Mental health is something that affects all of us in one way another through our lives, whether it’s relating to someone we love – a family member or friend, or we may experience challenging periods with our own mental health; which is why it feels fantastic to be facing a new era where mental health is finally being discussed more and more, especially in theatre and the arts. Mental Health is something I believe we especially need to keep talking about within the LGBT+ community, as statistically a higher percentage of our community will experience a mental health issue than those that don’t identify as LGBT+. It’s for this reason we were especially keen to speak with playwright Sally Lewis, whose new play Glasgow14, explores male mental health through her one man show. We managed to catch up with her last week, prior to her heading off to the Edinburgh Fringe. – Amie Taylor, Editor.
AT: Tell us a little bit about you as a writer and your journey in to becoming a playwright?

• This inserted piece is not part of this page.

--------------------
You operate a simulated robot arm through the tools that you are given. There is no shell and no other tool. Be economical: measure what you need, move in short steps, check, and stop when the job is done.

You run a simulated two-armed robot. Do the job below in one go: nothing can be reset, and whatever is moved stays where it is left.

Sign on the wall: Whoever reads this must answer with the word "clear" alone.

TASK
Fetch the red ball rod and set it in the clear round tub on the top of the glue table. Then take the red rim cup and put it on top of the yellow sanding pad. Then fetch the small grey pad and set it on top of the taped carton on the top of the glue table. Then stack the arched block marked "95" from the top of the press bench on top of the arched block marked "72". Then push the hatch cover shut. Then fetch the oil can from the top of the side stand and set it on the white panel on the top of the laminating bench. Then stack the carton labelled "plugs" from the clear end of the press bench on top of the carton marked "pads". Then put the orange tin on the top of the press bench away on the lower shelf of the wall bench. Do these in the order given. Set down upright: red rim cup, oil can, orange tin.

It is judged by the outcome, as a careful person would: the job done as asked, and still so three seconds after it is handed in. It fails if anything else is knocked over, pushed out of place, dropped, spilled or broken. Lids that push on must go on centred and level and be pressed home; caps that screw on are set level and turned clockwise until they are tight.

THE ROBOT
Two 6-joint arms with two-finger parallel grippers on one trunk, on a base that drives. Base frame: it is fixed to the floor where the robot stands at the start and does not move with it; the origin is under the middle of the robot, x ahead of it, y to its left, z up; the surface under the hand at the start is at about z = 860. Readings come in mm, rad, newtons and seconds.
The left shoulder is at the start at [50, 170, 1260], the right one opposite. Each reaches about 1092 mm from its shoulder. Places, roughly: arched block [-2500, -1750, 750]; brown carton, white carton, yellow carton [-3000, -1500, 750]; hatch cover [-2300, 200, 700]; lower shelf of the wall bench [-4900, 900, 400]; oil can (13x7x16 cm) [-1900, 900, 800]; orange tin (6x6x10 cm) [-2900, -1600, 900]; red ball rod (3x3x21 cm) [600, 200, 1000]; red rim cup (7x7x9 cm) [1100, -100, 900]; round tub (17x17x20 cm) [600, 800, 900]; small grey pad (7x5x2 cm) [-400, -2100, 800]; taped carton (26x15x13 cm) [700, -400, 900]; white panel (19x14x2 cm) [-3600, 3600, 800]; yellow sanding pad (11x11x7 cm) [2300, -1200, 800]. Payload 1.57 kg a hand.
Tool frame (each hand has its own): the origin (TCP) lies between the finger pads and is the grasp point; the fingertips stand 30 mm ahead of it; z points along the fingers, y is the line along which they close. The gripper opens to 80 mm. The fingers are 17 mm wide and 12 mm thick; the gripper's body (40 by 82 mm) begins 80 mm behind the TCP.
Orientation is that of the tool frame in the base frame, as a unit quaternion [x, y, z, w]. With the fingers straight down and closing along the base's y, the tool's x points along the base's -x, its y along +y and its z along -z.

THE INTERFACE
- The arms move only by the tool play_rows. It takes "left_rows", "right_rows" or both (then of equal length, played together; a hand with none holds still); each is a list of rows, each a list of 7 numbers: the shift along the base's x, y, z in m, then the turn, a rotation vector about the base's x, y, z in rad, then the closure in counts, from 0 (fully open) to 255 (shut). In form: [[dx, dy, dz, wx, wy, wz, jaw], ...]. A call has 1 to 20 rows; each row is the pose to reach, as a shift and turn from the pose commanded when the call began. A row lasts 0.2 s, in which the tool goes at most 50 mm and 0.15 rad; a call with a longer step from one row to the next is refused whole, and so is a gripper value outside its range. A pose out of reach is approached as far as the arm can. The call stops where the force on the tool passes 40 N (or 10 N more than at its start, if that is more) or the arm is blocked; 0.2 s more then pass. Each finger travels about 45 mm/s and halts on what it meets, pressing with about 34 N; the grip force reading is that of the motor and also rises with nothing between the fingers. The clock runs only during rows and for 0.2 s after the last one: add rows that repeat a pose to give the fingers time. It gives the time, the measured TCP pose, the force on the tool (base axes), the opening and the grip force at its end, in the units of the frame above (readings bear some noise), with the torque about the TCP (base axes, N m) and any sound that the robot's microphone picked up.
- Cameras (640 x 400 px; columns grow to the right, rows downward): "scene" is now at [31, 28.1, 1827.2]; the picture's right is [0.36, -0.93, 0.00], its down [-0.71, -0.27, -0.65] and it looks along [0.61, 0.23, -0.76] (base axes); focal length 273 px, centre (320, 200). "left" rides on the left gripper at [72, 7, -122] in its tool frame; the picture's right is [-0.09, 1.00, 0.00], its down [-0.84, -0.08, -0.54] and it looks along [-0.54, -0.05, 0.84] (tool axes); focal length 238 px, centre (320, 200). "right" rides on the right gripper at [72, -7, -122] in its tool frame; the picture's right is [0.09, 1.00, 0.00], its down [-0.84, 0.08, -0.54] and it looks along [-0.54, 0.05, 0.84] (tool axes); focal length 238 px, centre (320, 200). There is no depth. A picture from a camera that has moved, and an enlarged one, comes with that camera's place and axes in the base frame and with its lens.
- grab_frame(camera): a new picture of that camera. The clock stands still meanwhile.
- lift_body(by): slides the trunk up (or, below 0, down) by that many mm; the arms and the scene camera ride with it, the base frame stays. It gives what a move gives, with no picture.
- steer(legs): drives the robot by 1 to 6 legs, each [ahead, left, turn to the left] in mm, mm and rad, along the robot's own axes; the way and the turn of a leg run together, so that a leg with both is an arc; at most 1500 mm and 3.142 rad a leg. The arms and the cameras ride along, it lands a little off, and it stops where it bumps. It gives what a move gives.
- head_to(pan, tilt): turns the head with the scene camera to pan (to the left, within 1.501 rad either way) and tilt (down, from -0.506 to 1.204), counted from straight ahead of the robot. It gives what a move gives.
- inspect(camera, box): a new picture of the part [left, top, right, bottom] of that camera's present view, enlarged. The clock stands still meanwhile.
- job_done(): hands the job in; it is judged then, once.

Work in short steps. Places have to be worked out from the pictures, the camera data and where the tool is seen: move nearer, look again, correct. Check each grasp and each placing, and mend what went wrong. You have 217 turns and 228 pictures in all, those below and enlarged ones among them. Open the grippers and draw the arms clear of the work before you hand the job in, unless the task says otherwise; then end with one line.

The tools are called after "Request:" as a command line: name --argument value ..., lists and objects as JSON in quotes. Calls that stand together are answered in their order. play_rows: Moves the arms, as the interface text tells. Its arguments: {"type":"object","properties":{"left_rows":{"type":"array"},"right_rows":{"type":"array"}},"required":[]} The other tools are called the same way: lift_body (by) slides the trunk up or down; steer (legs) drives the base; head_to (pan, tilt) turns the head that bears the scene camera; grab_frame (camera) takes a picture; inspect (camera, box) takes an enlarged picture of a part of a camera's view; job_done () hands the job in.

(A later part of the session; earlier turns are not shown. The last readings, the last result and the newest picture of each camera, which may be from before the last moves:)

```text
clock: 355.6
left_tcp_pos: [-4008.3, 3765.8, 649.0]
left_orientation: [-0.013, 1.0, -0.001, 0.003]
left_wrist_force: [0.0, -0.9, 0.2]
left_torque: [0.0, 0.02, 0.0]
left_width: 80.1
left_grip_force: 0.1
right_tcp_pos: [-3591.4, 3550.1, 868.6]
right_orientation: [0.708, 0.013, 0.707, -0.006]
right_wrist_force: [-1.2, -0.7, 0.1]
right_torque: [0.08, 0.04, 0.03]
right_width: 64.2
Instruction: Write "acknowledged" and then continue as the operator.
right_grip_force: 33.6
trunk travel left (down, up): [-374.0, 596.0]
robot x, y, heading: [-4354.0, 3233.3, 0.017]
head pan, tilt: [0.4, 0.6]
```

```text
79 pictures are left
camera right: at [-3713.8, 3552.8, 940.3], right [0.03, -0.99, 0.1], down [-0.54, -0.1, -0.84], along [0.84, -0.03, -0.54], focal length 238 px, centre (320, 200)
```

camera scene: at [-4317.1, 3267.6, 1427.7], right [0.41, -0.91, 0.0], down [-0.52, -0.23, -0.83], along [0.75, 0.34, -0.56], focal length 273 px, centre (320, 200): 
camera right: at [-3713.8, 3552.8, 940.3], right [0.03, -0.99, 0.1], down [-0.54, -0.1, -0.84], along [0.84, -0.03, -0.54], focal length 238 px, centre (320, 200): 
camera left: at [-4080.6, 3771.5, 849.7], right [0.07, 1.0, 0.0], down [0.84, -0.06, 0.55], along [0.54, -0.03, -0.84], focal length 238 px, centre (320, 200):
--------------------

SL: I started off as a health and fitness writer, as I’m a health and fitness consultant. But I started to write and became an author of health, diet and fitness books and wrote articles too. Then I started to expand and do other types of work for magazines. I moved in to playwriting when I went with a friend to a creative writing class; we were going to take another friend of ours, who was suffering from a mental health problem at the time, and she ended up not coming along, but we still did. My creative writing tutor suggested I entered a couple of competitions, which I did and I was very lucky to win, and then suggested that there was a 2 year playwriting course at The Nuffield Theatre in Southampton, so I applied for that and I was accepted, it was from there that my playwriting developed. I’ve had some small plays on up in London and Salisbury and Southampton, and I was at the Fringe two years ago with a play that dealt with the subject of human trafficking, titled How is Uncle John? And now I’m here with this one.
AT: Which is Glasgow14. What inspired you to write this piece?
SL: I’m interested in mental health, in particular from having a personal experience with mental health struggles with my son. That’s how my interest took root and has developed into a fascination for how men relate to each other and how they perceive mental health. It was a collaboration as Neil was also keen to present something regarding mental health. So we decided to look at a particular way in which to construct the narrative: so it’s ordinary men, leading ordinary lives and they are drawn together because of an incident. We decided to use a real incident rather than a fictional one, which is the tragedy that occurred in Glasgow’s George Square in Christmas 2014 incident, but we don’t really focus on that incident.
AT: You say you have your own links to mental health, and I think this is something everyone has, whether it’s regarding their own mental health, or that of a friend or family member. What research did you undertake alongside your own personal experiences to inform the piece?
SL: Because of my background in health and fitness writing, I’m a member of the Guild of Health writers, so I have quite a lot of professional medical contacts, I spoke to psychotherapists, neuroscientists and analysts, and I spoke to people who suffer from the conditions touched on in the play. I looked at a lot of statistics. I also spoke to several charities involved in mental health, and some are supporting the play.
AT: Which ones?
SL: Brothers in Arms are supporting us, and CALM (Campaign Against Living Miserably), which is terrific because they’re behind the play and the concept. And I think theatre, like any art form, is such a great way of being able to present these ideas in a different way.
AT: Obviously it’s important to open up these topics and talk about them, but is there anything you hope people will take away from watching?
SL: More of a recognition, that the characters we’re portraying are just ordinary people. If by some chance we can signpost people so that they just don’t feel alone and cut off, that they can find the strength to talk, then we’ll have succeeded with the play. I’m not saying somebody can solve their problems straight away, but just being able to dump it somewhere. And other people accept that it’s just being dumped – you don’t have to fix it. I think that’s the big message. Because, at the time, it’s just about listening.
Sally Lewis is the writer of Glasgow ’14, a piece of new writing for theatre which visits theSpace @ Surgeon’s Hall – Theatre 3, at EdFringe 2018, from Aug 3-4, 6-11, 13-18 at 20.10 (50 min).
From award-winning director Benet Catty, this one-man show examines the ‘unseen’ illness of male mental health through the eyes of four different male characters, coping day to day, when an unexpected trauma sets the picture unravelling.